INDUSTRIAL APPLICABILITY

The present invention can provide a solar cell having high photoelectric conversion efficiency that is less likely to decrease even under application of a voltage for a long period of time.

Claims

1. A solar cell comprising:

a cathode;

a photoelectric conversion layer; and

an anode in the stated order,

the photoelectric conversion layer comprising an organic-inorganic perovskite compound represented by the formula: R-M-X3 wherein R represents an organic molecule, M represents a metal atom, and X represents a halogen or chalcogen atom,

the solar cell further comprising, between the photoelectric conversion layer and the anode, a diffusion prevention layer comprising at least one selected from the group consisting of: metal oxides, metal nitrides, and metal oxynitrides each containing a group 6 to 15 metal in the periodic table; and carbon.

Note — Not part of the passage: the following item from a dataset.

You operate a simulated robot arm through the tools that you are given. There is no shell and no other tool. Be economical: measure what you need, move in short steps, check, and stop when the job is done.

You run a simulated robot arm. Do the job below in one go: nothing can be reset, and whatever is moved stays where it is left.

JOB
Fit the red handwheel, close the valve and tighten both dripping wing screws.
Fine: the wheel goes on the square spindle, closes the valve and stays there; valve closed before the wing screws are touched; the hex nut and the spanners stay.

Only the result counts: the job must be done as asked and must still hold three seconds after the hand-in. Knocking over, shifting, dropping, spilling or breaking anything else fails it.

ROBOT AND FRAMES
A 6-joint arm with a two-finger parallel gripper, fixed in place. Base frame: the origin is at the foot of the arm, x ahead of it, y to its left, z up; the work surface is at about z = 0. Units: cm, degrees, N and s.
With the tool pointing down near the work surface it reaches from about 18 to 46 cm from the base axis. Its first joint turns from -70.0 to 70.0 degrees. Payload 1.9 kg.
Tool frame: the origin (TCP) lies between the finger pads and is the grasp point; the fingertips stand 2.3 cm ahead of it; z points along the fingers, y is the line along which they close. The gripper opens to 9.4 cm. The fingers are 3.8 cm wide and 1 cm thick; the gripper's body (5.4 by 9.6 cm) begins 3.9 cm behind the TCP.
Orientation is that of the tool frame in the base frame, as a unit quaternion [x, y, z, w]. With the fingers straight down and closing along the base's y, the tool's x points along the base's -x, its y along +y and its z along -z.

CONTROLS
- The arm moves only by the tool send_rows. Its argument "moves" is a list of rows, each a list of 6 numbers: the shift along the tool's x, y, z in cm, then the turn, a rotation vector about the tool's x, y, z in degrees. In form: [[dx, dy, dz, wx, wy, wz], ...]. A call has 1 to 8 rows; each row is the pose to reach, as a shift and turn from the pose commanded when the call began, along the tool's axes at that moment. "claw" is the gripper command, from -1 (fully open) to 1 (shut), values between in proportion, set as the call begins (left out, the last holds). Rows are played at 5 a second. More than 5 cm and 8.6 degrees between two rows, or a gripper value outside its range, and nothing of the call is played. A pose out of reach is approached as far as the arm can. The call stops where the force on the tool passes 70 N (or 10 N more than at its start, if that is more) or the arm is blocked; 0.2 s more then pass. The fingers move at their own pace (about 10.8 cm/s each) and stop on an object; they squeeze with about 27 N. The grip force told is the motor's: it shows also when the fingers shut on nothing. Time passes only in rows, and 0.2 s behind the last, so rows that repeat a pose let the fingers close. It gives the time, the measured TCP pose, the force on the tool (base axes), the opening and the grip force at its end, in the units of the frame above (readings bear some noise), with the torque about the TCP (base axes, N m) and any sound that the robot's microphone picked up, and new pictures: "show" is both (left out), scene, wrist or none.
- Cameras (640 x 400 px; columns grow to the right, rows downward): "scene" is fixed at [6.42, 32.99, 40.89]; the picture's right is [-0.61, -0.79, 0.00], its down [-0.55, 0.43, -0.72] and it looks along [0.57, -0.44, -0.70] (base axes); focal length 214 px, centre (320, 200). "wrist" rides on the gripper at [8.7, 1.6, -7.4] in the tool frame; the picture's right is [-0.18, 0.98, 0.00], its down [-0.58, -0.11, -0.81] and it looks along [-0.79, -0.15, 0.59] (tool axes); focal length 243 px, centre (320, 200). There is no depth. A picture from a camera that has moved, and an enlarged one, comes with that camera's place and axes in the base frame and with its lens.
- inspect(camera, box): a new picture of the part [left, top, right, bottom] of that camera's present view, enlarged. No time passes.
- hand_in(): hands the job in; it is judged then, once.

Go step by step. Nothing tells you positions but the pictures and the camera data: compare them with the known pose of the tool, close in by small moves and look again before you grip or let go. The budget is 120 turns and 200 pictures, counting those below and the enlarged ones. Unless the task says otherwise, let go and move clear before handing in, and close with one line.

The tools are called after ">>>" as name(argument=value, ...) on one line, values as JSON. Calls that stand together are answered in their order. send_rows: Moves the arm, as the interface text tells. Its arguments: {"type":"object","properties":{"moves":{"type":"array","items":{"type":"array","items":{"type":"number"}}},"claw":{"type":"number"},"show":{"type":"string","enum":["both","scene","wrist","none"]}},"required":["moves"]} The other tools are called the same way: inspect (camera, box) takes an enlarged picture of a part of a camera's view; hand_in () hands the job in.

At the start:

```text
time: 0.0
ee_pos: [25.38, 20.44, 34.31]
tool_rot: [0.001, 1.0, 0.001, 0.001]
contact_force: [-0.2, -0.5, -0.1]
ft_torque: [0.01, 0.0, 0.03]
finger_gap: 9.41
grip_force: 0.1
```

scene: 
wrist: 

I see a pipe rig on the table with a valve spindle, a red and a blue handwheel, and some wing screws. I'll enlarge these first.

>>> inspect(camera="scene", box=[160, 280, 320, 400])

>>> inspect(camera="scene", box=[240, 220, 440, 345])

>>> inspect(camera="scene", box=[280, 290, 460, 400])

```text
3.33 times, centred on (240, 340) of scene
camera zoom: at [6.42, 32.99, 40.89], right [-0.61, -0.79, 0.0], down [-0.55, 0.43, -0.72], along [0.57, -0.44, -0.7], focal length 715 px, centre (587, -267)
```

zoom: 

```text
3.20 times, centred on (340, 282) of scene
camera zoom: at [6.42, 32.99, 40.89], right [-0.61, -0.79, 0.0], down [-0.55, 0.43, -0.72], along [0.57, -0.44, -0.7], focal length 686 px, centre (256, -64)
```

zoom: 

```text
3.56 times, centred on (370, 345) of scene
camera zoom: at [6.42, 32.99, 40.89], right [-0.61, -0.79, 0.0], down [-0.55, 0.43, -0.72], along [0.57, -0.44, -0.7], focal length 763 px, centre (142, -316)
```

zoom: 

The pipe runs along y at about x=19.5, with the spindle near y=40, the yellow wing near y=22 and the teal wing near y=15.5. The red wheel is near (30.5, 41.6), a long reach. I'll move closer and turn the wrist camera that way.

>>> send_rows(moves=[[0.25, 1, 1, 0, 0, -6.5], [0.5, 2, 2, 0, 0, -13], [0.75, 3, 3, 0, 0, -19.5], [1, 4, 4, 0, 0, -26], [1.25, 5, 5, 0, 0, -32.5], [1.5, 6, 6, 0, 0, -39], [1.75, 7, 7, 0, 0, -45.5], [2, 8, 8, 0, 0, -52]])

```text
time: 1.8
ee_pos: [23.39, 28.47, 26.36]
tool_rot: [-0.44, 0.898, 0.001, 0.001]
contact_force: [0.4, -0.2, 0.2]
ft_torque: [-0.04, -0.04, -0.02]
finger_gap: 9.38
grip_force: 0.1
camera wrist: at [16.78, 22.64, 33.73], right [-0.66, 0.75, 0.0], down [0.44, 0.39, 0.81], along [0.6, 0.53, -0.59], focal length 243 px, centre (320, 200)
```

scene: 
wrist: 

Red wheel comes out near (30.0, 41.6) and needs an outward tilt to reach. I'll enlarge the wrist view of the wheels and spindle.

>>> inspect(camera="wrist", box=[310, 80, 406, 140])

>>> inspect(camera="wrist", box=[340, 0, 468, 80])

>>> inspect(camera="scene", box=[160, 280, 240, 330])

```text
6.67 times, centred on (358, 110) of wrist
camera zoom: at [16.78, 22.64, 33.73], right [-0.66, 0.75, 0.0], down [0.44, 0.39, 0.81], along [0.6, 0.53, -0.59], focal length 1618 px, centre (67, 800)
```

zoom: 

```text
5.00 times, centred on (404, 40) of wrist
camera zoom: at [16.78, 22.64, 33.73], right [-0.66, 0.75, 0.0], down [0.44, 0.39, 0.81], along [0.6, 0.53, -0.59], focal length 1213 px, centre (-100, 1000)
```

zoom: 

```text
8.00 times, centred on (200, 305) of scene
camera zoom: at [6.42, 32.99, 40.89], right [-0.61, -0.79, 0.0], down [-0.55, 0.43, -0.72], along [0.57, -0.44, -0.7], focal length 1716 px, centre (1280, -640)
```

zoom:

2. The solar cell according to claim 1,

wherein the anode comprises a metal.

3. The solar cell according to claim 1,

wherein the cathode is a transparent electrode.

4. The solar cell according to claim 1,

wherein the solar cell has a hole transport layer between the photoelectric conversion layer and the diffusion prevention layer, and the hole transport layer contains a P-type conductive polymer or P-type low-molecular organic semiconductor.

5. The solar cell according to claim 2,

wherein the cathode is a transparent electrode.

6. The solar cell according to claim 2,

wherein the solar cell has a hole transport layer between the photoelectric conversion layer and the diffusion prevention layer, and the hole transport layer contains a P-type conductive polymer or P-type low-molecular organic semiconductor.

7. The solar cell according to claim 3,

wherein the solar cell has a hole transport layer between the photoelectric conversion layer and the diffusion prevention layer, and the hole transport layer contains a P-type conductive polymer or P-type low-molecular organic semiconductor.

8. The solar cell according to claim 5,

wherein the solar cell has a hole transport layer between the photoelectric conversion layer and the diffusion prevention layer, and the hole transport layer contains a P-type conductive polymer or P-type low-molecular organic semiconductor.